A comment that included the word ‘gay’ got the nation’s largest LGBTQ+ rights advocacy non-profit suspended for a couple of days




CULVER CITY – A Tik-Tok reel-post of the protests against Florida’s ‘Don’t Say Gay’ on which the Human Rights Campaign left a comment that included the word ‘gay’ got the nation’s largest LGBTQ+ rights advocacy non-profit suspended for a couple of days.

In a tweet Monday, HRC wrote, “Seriously @tiktok_us? You banned us for using the word gay in a comment. You need to do better!”

 Ty Cobb, senior director of strategic initiatives at HRC, told The Advocate Tuesday in a statement:

“What message does it send to young people when we comment or post LGBTQ+ content and it’s deemed inappropriate and a violation of community guidelines? We’re fighting a battle for our lives. Elected officials are trying to censor our speech and restrict our access to healthcare and equal opportunity. Our need to communicate to our community and allies is more important than ever right now. Having our TikTok account suspended for two days means our ability to post educational, affirming content was restricted, which is nothing short of devastating.”

Tik-Tok has a checkered and problematic history in its engagement with the LGBTQ+ community. TikTok’s “For You” page recommendation algorithm circulated videos promoting hate and violence targeting the LGBTQ community during Pride Month, while the company celebrated the month with its #ForYourPride campaign. 

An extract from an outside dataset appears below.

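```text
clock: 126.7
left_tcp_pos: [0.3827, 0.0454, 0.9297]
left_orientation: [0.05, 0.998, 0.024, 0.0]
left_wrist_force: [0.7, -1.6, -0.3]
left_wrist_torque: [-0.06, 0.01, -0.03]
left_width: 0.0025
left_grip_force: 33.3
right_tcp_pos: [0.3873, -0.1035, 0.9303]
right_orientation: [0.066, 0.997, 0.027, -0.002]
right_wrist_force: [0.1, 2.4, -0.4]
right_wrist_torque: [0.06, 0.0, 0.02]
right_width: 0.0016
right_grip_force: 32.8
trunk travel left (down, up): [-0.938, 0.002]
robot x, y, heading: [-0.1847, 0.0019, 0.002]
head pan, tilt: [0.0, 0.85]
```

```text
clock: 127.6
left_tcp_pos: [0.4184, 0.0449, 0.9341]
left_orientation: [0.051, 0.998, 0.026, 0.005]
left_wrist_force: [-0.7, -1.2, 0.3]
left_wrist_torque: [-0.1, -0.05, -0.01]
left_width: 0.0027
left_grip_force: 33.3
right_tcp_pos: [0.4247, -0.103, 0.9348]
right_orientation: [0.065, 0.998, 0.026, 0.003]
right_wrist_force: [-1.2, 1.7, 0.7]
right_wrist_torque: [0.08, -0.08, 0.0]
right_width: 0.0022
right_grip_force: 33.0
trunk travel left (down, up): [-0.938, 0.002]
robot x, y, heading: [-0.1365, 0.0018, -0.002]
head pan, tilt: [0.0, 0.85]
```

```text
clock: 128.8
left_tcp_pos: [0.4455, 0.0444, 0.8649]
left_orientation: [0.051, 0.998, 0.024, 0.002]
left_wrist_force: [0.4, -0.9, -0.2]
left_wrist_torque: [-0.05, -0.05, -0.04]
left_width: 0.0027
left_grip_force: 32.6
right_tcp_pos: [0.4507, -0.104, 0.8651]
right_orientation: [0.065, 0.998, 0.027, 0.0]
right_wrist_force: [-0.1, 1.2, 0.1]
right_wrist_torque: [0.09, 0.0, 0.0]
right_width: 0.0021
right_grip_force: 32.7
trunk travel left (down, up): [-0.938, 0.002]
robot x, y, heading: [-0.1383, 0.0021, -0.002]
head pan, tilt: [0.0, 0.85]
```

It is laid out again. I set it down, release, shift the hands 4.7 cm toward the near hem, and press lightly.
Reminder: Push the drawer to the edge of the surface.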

There are no tailored TikTok policies specifically addressing safety for the LGBTQ community. Instead, the platform’s community guidelines relevant to protecting the LGBTQ community are folded into TikTok’s “organized hate” and “hateful behavior” policies barring users from directing hate toward an individual or groups based on their “sexual orientation, sex, gender, gender identity,” among other characteristics.

LGBTQ rights organization GLAAD analyzed LGBTQ safety on TikTok in its Social Media Safety Index released in May. In its recommendations, it noted that “TikTok must prioritize improved practices and systems to reduce anti-LGBTQ hate and extremist content.”

Anti-LGBTQ content not only slides under TikTok’s radar but seems to be actively promoted by the company’s algorithm.

Media Matters for America, a Washington D.C.-based media watchdog group noted: “Let’s be clear: No one knows exactly how TikTok’s “For You” page algorithm is formulated. We have a rough idea, as TikTok has explained that recommendations are based on a number of factors like user interactions, video information, and device settings.”

LGBTQ+ individual users on the Tik-Tok platform also find themselves targeted by organized efforts by right-wing homophobes who have discovered how to “game” the platforms to force content guideline strikes or violations algorithms which sometimes result in a complete ban and deplatforming of those users affected.

The Culver City based social media company spokesperson responding in an email to The Advocate explained the company took action immediately after it knew of the issue with HRC.

“We restored the comment as soon as we were made aware of this error and will continue to provide ongoing training to help our moderators make consistent and accurate decisions,” the spokesperson for the company said. “We are proud that LGBTQ+ community members choose to create and share on TikTok, and our policies seek to protect and empower these voices on our platform.” 

Tik-Tok has not responded to the Blade’s request for explanation or comment.